>> Start PASSAGE

Office of U.S. Representative Tom O'Halleran (D-AZ)

Yesterday, Congressman Tom O’Halleran (AZ-01) voted to pass S. 4119, the Radiation Exposure Compensation Act (RECA), a bill that extends by two years the Radiation Exposure Compensation Act Amendments of 2000, to extend and expand eligibility under the RECA program to those who have suffered from cancers and other diseases related to fallout from above-ground nuclear weapons testing during the Cold War period of the 1950s and 1960.

Last week, O’Halleran joined a bipartisan letter calling on House leadership to bring the bill to a floor vote immediately.

“Uranium mining and atomic testing have left a toxic legacy across the Southwest. Now, generations later, tribal families in our district continue to deal with the illnesses and disease caused by contamination related to these decades-old activities,” said O’Halleran. “I support this legislation that extends the Radiation Exposure Compensation Trust Fund and ensures that families impacted by the testing, mining, and cleanup of radioactive material receive the compensation they deserve.”

>> End PASSAGE

DO THIS: Your answer continues the passage from its final sentence.

>> Start DATA

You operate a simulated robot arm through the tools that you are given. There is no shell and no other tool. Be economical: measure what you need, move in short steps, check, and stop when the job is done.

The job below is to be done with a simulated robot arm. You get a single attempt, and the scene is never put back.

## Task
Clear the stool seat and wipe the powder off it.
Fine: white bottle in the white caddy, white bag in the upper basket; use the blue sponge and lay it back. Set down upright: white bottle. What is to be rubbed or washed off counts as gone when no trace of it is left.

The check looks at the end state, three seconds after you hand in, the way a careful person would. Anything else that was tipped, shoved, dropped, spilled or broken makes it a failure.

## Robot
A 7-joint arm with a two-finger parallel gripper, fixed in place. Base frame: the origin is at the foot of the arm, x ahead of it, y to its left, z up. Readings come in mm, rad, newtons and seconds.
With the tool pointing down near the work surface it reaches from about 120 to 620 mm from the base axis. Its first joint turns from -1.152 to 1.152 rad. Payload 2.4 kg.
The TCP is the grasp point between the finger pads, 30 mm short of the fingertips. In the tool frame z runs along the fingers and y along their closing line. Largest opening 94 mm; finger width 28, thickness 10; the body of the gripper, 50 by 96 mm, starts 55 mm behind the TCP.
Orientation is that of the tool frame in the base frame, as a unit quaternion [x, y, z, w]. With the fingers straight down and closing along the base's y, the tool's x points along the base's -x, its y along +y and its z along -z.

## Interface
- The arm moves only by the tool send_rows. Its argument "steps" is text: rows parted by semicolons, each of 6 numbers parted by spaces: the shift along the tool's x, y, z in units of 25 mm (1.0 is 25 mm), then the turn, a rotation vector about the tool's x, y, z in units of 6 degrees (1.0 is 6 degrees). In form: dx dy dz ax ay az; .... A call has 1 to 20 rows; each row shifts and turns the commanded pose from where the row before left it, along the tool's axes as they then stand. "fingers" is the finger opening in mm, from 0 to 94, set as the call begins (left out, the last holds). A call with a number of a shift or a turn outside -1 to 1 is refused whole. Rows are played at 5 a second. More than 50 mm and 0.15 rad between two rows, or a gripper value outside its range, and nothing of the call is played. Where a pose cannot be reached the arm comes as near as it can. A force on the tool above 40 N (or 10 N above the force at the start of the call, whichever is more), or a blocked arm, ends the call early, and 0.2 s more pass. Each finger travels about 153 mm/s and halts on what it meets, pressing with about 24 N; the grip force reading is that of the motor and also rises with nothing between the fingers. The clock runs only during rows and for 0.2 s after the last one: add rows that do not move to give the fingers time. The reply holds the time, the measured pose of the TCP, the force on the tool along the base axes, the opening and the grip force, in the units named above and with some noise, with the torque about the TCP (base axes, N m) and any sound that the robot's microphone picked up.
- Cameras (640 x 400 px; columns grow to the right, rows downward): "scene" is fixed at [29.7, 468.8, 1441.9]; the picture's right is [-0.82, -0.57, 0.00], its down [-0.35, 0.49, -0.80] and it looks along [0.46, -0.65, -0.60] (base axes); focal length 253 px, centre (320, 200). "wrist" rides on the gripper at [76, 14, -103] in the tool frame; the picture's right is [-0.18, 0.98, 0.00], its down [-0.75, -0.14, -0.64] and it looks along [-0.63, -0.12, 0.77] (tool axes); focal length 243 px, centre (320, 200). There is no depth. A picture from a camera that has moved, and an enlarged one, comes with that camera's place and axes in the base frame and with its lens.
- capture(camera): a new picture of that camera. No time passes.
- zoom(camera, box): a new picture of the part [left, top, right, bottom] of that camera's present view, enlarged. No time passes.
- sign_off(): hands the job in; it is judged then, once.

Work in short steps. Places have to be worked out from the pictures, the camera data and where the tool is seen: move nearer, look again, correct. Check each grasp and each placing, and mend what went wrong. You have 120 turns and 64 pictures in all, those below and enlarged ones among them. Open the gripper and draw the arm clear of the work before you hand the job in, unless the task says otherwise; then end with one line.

>> End DATA

RESULT OF THE EXERCISE:
Pictured: O’Halleran, staff, Environmental Protection Agency, and Navajo Environmental Protection Agency at abandoned mine sites in Cameron, Arizona in April 2022.

Pictured: O’Halleran, staff, Environmental Protection Agency, and Navajo Environmental Protection Agency at abandoned mine sites in Cameron, Arizona in April 2022.

O’Halleran championed the legislation the 116th and the 117th Congress, and has long been working to call greater attention to the issue in Washington. He’s hosted visits from Cabinet Secretaries at uranium mine sites, penned op-eds about the importance of preserving the Grand Canyon from expanded uranium mining, called on the Trump EPA to act, held the agency accountable, secured funding for cleanup, and more.

“On the Navajo Nation alone, there are over 500 abandoned World War II and Cold War Era uranium mine sites that have borne a toxic legacy across their sovereign lands, where uranium contamination can be found in animals, homes, and water,” continued O’Halleran. “I’ve met too many families that have lost many, if not most, of their family members to uranium-caused illnesses and disease, decades after these mines have been considered fully ‘abandoned’.”

Last month, O’Halleran’s Washington and Arizona staff visited abandoned uranium mine sites near Cameron, Arizona with the Environmental Protection Agency, and Navajo Environmental Protection Agency to hear about remediation needs and to learn from local tribal leaders on the effects these mines still have on public health.